### [Reading passage]
........

César Felício
DEU NO VALOR ECONÔMICO
Nos últimos 24 anos, o PMDB comandou o Senado por vinte. Não é um dado desprezível: é um recorde no período republicano. Desde 1946, ano em que o Brasil passou a contar com partidos de caráter nacional, nenhuma sigla, nem mesmo o aglomerado Arena/PDS durante o regime militar, exerceu uma domínio tão longo. Diante de uma cadeira cativa tão longeva, desde o acordo de 2007 que garantiu a presidência da Câmara para Arlindo Chinaglia (PT-SP), a volta da hegemonia pemedebista sobre as duas Casas do Congresso Nacional era uma possibilidade concreta, que não poderia ser desconhecida por nenhum petista e por nenhum tucano.
Há vasta jurisprudência que mostra como os universos do Senado e da Câmara disputam entre si, e não se comunicam. Mas os dois partidos investiram contra a vitória de Sarney por motivos distintos. O PSDB buscou fragilizar o dirigente pemedebista mais avesso a uma aproximação com a oposição. Sem ter tido um resultado brilhante nas urnas em 2008 e sob a circunstância de aceitar a candidatura presidencial imposta pelo presidente Luiz Inácio Lula da Silva, o PT busca espaços de poder no âmbito nacional.

........

### [Problem]
Write out the reading passage from "César Felício" to "por nenhum tucano.", both included.

........

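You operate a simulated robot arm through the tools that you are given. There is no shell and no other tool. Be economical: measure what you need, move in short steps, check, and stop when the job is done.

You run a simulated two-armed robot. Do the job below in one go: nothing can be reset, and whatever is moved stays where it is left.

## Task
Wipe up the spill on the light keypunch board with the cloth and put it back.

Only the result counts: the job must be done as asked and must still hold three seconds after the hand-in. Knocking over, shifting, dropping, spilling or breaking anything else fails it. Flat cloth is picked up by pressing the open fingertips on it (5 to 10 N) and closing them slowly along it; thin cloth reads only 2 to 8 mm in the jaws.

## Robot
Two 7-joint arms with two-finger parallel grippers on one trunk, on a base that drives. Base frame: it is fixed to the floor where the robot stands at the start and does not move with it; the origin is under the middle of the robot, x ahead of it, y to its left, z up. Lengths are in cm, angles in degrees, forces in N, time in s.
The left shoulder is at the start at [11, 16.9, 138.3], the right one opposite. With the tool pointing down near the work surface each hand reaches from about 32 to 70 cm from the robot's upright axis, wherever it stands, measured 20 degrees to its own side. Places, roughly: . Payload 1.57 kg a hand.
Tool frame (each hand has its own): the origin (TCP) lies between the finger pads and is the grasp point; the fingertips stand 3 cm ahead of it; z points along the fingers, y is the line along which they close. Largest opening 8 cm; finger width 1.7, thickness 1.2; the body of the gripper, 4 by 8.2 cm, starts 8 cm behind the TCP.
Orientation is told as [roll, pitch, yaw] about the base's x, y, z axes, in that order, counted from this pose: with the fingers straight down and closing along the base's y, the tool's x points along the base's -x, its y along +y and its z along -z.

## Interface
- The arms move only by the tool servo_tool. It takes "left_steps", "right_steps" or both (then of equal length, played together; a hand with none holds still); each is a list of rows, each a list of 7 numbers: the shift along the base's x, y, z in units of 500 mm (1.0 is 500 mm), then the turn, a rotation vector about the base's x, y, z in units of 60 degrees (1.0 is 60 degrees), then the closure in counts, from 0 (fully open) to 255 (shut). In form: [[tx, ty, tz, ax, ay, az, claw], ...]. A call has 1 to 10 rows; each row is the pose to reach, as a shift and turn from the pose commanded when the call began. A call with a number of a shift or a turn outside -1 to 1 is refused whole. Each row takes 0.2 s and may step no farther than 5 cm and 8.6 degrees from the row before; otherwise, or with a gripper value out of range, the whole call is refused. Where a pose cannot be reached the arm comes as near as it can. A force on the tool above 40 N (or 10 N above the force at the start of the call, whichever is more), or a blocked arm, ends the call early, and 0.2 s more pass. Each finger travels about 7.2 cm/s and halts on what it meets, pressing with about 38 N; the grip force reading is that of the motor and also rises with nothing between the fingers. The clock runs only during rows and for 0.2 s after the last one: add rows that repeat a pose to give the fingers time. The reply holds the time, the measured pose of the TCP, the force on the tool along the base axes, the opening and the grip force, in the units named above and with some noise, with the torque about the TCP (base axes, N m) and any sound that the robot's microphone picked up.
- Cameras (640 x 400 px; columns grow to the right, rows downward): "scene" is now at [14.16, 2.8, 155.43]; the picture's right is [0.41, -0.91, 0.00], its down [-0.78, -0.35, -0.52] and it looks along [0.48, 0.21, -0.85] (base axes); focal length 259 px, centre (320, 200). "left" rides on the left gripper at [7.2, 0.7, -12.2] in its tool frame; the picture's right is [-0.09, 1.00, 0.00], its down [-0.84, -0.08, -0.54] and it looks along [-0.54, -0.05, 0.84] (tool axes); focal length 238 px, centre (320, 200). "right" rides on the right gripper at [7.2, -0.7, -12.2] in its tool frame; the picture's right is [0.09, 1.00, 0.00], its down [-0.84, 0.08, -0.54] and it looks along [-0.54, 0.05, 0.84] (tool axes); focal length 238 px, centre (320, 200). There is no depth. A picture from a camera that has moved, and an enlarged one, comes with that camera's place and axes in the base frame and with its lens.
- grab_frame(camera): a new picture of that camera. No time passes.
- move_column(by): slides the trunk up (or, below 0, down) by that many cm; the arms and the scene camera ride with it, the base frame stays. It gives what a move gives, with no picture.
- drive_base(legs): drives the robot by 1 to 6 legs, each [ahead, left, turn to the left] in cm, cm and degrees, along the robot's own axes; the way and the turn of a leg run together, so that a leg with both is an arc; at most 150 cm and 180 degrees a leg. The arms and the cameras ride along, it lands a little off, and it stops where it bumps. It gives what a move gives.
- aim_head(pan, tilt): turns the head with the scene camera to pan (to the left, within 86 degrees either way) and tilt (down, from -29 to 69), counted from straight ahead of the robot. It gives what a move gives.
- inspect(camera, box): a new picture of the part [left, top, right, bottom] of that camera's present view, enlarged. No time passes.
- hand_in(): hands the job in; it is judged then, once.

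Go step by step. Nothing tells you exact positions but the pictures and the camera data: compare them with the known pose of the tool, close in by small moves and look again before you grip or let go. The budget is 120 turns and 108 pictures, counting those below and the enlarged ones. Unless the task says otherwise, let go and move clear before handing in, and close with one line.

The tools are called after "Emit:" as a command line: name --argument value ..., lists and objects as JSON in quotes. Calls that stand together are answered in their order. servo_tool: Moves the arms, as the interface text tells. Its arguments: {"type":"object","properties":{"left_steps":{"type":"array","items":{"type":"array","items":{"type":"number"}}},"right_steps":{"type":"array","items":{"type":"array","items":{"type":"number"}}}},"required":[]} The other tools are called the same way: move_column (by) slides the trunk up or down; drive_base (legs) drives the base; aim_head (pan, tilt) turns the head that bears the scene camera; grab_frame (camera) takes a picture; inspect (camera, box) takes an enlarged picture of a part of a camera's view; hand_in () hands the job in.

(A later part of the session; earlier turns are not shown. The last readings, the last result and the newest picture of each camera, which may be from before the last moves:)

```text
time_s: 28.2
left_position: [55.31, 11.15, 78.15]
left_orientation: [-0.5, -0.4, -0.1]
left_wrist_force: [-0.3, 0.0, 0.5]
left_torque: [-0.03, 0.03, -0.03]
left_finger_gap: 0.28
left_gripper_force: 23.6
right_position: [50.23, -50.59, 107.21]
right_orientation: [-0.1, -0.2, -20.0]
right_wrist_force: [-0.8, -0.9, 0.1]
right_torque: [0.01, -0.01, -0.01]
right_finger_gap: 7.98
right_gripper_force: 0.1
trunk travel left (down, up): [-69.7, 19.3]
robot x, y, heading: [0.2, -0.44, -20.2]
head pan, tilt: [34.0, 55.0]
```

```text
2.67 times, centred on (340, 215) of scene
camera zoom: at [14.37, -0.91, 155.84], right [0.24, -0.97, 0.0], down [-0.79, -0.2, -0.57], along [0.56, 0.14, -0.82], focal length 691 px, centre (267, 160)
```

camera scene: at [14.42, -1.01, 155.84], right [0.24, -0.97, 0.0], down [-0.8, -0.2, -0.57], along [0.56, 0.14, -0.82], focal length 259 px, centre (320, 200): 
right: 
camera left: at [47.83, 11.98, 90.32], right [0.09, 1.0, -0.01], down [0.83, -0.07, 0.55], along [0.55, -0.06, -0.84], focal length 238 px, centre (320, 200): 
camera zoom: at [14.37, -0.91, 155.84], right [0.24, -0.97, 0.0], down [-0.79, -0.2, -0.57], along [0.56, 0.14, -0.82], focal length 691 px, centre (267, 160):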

........

### [Right answer]
César Felício
DEU NO VALOR ECONÔMICO
Nos últimos 24 anos, o PMDB comandou o Senado por vinte. Não é um dado desprezível: é um recorde no período republicano. Desde 1946, ano em que o Brasil passou a contar com partidos de caráter nacional, nenhuma sigla, nem mesmo o aglomerado Arena/PDS durante o regime militar, exerceu uma domínio tão longo. Diante de uma cadeira cativa tão longeva, desde o acordo de 2007 que garantiu a presidência da Câmara para Arlindo Chinaglia (PT-SP), a volta da hegemonia pemedebista sobre as duas Casas do Congresso Nacional era uma possibilidade concreta, que não poderia ser desconhecida por nenhum petista e por nenhum tucano.